Peter Major on Krugerrands vs gold shares:

I’m in the cab that David Shapiro is in, because for hundreds of years gold went flat. And then even in the 1900s – it went flat for decades. So, if you’re a good mining engineer, a good investment adviser – you made money that way. You said; ‘OK, I know what the gold price is going to be for the next three years. Here’s my working cost; if I can control my cost – I can make a profit. If I can get more efficient, hire better engineers, new technology – I’ll make a little better margin. If I can increase production, you know – my fixed costs will be spread over a wider part.

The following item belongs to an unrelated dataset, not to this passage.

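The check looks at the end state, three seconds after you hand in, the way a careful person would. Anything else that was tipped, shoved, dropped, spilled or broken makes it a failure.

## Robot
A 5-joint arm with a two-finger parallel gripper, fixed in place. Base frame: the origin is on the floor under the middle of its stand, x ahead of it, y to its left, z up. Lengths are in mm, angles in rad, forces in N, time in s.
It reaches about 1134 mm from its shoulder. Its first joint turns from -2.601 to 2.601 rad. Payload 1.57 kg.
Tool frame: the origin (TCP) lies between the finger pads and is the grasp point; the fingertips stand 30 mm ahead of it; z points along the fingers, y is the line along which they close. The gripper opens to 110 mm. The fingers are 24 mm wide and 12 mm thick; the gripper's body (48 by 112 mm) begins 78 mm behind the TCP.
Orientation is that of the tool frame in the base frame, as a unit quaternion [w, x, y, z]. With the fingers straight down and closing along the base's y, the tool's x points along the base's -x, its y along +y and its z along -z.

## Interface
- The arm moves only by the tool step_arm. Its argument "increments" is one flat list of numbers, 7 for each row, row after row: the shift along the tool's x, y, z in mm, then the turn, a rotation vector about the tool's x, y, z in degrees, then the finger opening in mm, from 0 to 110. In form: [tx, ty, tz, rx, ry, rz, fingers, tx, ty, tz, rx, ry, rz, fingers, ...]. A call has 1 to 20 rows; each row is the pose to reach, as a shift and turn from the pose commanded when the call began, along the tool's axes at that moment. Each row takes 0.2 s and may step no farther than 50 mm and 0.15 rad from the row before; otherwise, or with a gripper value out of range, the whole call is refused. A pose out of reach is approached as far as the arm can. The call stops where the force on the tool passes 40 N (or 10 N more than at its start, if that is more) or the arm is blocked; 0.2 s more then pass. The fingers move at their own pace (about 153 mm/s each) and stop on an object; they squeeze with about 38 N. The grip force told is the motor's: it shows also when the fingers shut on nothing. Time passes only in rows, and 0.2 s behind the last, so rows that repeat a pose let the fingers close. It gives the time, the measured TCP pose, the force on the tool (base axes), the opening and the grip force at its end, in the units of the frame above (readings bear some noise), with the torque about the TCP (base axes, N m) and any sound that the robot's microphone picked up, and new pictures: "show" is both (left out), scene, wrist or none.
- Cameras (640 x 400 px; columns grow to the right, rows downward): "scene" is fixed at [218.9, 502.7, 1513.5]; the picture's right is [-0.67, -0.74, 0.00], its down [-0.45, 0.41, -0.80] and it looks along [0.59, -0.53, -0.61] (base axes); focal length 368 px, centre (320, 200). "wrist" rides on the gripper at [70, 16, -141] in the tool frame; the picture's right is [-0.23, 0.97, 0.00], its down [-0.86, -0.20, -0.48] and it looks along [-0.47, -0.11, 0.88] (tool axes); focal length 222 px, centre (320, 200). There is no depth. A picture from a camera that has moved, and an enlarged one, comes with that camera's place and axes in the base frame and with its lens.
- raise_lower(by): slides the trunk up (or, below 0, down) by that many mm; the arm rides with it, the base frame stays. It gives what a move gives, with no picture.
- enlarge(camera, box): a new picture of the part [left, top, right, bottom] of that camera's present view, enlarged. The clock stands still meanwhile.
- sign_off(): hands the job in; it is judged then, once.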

And that’s how South African gold shares took off. They had to import a good mining engineer from the United States – who learned how to do cost control in Alaska on what was the continent’s largest low grade gold mine – and they brought him down to the diamond fields in the 1890s, and then took him to the gold fields. It’s about cost control. And yeah, you could sink another shaft, you could hit another vein, you could merge with somebody. So this is how you made money on a flat gold price. And then when the price went up – oh boy, then you got super dividend’s, super profits.

But we’ve lost that here. Government has literally attacked our industry. They’ve destroyed our SOEs. And now the world, like Neal Froneman is saying; even if you got a deep level gold mine, they’re going to start nailing you; ‘How do you get your electricity? If you get your electricity green, that’s OK. But boy, if you get it through coal, that’s not OK. So there’s so many negative factors against the equities, especially in this country, that you want to do it through a gold ETF, a Krugerrand, a coin – something like that.